De acordo com o professor, o autor do pedido de desconsideração da personalidade jurídica precisa demonstrar seus pressupostos legais. E em seu entendimento, são suficientes a prática de ato ilícito ou esvaziamento patrimonial de forma fraudulenta pelo sócio. “A teoria, cuja aplicação há de ser episódica e temporária, relativiza a personalidade jurídica, mas não a anula.

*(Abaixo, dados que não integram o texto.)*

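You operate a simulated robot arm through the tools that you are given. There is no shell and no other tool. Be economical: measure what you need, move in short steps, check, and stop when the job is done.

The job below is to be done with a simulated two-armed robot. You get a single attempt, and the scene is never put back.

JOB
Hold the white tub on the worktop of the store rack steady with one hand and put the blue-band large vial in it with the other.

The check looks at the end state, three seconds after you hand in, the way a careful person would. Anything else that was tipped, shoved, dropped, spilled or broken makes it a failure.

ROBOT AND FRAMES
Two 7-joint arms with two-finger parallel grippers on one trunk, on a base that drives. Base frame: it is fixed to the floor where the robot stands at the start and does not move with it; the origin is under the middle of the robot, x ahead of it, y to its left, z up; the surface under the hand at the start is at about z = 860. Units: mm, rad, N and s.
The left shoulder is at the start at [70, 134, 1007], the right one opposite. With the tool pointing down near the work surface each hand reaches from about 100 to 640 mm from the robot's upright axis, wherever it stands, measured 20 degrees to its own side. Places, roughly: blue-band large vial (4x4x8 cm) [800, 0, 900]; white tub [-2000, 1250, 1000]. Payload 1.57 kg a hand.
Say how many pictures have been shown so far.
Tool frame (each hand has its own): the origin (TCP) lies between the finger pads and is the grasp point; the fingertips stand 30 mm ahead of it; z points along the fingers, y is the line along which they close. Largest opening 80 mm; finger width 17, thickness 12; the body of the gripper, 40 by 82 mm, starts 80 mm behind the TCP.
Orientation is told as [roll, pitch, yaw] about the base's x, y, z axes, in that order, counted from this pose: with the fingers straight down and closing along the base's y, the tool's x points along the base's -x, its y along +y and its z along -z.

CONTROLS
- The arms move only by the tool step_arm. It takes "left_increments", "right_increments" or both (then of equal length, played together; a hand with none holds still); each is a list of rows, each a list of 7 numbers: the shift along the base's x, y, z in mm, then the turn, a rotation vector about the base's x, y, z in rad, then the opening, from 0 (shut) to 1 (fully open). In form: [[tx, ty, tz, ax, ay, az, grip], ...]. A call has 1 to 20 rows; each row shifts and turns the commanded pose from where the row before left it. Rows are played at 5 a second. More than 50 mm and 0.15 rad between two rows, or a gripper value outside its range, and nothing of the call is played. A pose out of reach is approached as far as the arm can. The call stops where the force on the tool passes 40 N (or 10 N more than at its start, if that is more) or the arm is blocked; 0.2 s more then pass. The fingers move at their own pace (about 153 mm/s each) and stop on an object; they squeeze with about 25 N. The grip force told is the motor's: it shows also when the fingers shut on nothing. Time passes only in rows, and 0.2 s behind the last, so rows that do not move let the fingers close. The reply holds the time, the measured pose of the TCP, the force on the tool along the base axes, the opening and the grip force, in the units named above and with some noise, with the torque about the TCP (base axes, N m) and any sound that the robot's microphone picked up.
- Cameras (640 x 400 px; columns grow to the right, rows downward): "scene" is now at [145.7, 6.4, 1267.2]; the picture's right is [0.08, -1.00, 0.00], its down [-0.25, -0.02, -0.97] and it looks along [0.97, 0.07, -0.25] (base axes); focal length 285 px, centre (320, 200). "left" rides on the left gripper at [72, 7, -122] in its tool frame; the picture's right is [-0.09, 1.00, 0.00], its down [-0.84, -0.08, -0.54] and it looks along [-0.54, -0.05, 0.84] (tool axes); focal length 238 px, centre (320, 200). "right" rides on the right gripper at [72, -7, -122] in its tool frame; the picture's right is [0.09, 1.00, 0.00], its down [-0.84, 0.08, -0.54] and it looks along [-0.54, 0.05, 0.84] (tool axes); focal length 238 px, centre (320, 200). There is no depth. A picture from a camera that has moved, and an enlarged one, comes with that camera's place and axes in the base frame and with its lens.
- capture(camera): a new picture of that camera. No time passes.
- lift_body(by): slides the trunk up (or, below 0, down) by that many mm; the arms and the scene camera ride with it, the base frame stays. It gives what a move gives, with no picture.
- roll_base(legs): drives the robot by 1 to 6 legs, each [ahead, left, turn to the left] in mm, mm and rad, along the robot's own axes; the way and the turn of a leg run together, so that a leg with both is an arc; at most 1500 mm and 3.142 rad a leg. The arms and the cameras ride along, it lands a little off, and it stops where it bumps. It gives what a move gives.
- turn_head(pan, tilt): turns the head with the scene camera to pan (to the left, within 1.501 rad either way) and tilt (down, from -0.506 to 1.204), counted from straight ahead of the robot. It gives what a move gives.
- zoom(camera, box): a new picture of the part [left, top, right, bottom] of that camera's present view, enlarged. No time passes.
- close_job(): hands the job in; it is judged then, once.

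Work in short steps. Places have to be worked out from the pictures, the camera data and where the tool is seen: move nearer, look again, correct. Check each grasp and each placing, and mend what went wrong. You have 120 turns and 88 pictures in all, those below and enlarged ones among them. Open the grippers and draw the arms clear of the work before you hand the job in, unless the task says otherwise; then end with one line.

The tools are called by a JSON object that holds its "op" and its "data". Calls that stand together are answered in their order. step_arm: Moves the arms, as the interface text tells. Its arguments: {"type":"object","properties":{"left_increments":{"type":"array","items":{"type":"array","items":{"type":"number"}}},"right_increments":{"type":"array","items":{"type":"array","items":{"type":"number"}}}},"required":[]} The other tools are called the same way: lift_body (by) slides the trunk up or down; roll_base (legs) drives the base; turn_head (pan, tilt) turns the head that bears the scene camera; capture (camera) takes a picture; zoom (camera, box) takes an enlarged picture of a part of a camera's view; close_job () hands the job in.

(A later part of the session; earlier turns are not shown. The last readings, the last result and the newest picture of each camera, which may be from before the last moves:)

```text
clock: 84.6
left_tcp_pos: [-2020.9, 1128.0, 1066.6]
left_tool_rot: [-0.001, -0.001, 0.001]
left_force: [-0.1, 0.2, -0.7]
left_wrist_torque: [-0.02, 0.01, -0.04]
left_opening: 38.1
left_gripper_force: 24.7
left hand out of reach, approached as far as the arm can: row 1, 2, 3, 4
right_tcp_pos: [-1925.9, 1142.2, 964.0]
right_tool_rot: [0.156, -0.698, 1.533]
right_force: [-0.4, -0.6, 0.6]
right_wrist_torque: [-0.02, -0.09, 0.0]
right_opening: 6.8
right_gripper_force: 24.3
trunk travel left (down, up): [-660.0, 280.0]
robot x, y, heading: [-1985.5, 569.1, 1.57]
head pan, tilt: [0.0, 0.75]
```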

Sua lógica cartesiana é a de que não existe o direito absoluto.”

 

Ainda sob a possibilidade concreta de aplicação da teoria, Pereira Calças mencionou o professor Fábio Comparato. “Segundo esse jurista, a evolução da economia capitalista do século passado criou a multiplicidade de organizações autônomas, grupos econômicos formados por uma sociedade empresária controladora e sociedades controladas, com mobilidade interna de transferência de ativos”. Nesses casos, “mantidas a distinção patrimonial e a diversidade de interesses, é possível a responsabilização da controladora pelas dívidas de quaisquer das controladas”, salientou o professor.

 

O professor apontou, finalmente, o risco de banalização da aplicação prática da teoria. “Não se pode passar como um trator sobre as sociedades comerciais e extingui-las”, alertou, encerrando a palestra.